12. JAB TUM MAA BANOGI NA TOU PATA CHALEGA
Exams are not the only way to stimulate anxiety from your head to toe. At least, not for our beloved Maa Ji. You know shit is getting serious when she says “Jab tum Maa banogi na tou pata chalega” and there you start getting anxious while reconsidering your aamaal or else kafaara adaa karna hoga.

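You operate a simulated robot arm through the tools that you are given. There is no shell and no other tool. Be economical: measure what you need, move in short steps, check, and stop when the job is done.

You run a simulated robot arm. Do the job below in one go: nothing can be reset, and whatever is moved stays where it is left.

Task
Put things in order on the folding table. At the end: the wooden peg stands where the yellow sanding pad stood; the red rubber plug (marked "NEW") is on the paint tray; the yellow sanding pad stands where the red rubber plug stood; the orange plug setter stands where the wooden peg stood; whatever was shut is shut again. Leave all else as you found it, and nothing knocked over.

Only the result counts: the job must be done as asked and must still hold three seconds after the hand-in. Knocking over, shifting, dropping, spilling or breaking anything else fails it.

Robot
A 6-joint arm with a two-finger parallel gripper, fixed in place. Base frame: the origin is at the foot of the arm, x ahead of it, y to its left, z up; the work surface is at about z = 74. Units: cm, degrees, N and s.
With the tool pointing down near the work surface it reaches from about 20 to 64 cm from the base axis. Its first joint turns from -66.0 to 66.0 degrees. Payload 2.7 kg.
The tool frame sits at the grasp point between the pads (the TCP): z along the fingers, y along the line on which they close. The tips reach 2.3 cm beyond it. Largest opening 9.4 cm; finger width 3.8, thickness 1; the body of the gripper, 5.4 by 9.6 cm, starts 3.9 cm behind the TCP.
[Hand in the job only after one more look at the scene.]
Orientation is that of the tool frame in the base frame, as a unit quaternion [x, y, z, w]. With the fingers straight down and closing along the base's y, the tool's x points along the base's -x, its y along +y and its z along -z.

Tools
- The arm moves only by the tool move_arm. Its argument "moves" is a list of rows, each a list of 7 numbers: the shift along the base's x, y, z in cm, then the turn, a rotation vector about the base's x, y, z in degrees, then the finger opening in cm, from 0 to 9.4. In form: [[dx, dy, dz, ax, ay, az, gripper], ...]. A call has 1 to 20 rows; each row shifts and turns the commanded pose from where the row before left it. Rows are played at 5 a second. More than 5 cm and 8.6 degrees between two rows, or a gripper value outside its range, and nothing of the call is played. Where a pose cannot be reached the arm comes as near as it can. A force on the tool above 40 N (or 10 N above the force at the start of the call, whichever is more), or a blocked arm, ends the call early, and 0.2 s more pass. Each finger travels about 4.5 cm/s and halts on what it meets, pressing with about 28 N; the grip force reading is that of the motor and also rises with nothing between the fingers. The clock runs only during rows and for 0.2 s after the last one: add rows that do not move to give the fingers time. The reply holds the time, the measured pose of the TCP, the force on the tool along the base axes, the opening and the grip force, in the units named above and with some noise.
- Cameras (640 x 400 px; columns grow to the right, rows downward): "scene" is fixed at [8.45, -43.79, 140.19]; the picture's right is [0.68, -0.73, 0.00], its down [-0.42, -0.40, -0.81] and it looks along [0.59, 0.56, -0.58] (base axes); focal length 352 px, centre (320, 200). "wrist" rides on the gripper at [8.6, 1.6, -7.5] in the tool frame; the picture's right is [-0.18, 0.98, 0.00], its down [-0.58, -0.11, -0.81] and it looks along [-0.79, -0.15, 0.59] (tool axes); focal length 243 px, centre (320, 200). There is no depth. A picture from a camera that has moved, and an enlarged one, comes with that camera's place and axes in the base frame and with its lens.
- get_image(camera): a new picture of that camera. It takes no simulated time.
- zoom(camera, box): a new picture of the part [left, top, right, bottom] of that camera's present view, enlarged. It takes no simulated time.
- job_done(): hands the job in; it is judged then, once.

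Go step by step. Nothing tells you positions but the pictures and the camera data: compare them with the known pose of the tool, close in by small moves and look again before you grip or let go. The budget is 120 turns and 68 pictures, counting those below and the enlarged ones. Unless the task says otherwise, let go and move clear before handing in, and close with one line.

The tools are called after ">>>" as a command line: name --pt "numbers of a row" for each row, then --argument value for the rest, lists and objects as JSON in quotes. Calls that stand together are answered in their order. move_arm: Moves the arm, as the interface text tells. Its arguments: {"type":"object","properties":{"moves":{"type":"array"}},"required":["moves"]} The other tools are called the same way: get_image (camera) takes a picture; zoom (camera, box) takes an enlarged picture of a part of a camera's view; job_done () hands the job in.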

13. “MAIN JAA RAHI HUN GHAR CHOR KAR”
This statement is the Mother of all Bombs – THE NUCLEAR BOMB! It has the power to lead to mass destruction and the side-effects will remain for long periods of time. Obviously, if Maa ji leaves the house forever then who is going to take care of us? Though, deep down she knows that this weapon of hers will always suppress our demons and drag us down towards her merciful jannati feet.
14. AUR PHONE USE KARO?!
According to Maa ji, every problem is a result of our over excessive usage of phone or laptop. If you have a headache, it is because of your usage of phone. If you have a stomach ache, it is because of your phone. If you have a bad grade, thank your phone. If you are single, praise your mobile…oh wait! Nooo. You cannot be single if you have a phone in your God damn hands!
15. PATA SAB HAI PHIR BHI AMMAL NAHI KARNA
That Mulani mode of Maa ji where she ends up catching you doing some religious discussion by chance and there she strangles you with her tongue by saying “Kabhi ammal nahi karna!”
16. QADAR NAHI HAI TUM LOGON KO!
Oh, how can we forget the moment of our clumsiness where we become the ungrateful species on this planet. You know when you break a glass accidentally, you end up breaking the trust between you and Maa jee as well. Her sarcastic encouragement “shabash beta” is the subliminal message that you are a disgrace to her and you do not have any “Qadar” of her/her belongings.
But anyways. Whatever our mother is like, and no matter how crazy she drives us, we know we cant live without her. Shes our personal super hero and we should be proud of all that she does for us.